Automatically converting the IEEE 754 notation to the ~NaN~ quasiform in loading blocks is clearly bad mojo. It's not only injecting an unexpected type for what you might have thought was a FLOAT!, the quasiform is not semantically an actual NaN until you unlift it. So I'd say that 1.#NaN is simply an error as far as the scanner is concerned (which is the case historically and today). But the error could guide you to the existence of ~NaN~ if you wished to go that route... and if the literal wasn't actually the by-product of some error or unexpected condition (which I imagine 99% of the time it would be).

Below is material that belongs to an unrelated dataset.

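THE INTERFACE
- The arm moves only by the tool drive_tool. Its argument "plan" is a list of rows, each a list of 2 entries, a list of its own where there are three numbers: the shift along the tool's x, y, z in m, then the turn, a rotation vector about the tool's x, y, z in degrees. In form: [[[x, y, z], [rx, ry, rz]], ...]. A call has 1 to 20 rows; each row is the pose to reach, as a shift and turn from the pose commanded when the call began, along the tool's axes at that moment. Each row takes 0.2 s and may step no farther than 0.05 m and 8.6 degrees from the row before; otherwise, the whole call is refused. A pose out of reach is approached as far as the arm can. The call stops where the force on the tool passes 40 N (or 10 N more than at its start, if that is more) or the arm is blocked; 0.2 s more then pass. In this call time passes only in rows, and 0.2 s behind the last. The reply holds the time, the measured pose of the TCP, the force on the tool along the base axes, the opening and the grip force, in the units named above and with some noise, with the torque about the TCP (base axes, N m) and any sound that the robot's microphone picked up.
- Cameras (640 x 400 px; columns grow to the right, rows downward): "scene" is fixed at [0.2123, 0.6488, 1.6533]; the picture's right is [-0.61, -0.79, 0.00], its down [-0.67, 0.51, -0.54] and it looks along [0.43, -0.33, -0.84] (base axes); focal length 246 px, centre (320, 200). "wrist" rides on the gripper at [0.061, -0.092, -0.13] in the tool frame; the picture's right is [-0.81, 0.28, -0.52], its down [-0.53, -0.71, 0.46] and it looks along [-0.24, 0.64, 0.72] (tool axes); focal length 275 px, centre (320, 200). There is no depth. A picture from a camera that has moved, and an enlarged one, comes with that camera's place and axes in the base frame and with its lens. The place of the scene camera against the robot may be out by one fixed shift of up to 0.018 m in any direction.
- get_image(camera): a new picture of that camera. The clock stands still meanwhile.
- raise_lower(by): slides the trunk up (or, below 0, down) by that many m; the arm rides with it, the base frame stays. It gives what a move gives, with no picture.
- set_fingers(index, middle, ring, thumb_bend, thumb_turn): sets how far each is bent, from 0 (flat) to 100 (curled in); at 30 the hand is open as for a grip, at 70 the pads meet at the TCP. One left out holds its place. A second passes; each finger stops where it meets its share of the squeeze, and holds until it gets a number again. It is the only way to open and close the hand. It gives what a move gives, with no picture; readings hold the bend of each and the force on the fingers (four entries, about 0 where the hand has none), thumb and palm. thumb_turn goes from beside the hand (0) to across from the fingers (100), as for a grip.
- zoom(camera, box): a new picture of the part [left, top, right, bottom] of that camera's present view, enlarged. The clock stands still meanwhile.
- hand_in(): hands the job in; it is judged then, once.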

A Red Sorting Issue Provides a Further Case Study

qtxie says:

You cannot sort NaN as it's not equal to any float values, and neither greater nor lesser than any float values. NaN - Wikipedia

hiiamboris says:

I suggest that sort should treat NaNs as if these were of different type than floats. Although it's a design decision that should be taken by the core team only.

Gregg says kind of what I say above:

The question for me is not what IEEE says, but what makes Red b) produce the most useful result that is easy to reason about¹ (e.g. NaNs group together and other values are sorted correctly), and a) not look stupid.

Beyond that, they have a bunch of bugs that arise when some given function (e.g. max) isn't consciously written to handle the NaN or other anomalous states. The bugs they've logged aren't the only ones they have--merely the ones someone tripped over and complained about--it's a systemic problem.

Rebol2 and R3-Alpha avoided the problem by just not having the representations. But if they're going to exist (and I think they likely should), it seems clear to me that it's better if a routine that takes FLOAT! not be getting these states unless their typecheck interface says they can handle them. A parameter typecheck error is better than just doing something random or wrong.

Antiform word! ~NaN~... and definitional error! NaN... working together... have cross-cutting benefits to sorting this all out. I believe similar arguments apply to the ~+inf~, ~-inf~, ~+0~ and ~-0~ cases, assuming that supporting them does more good than harm.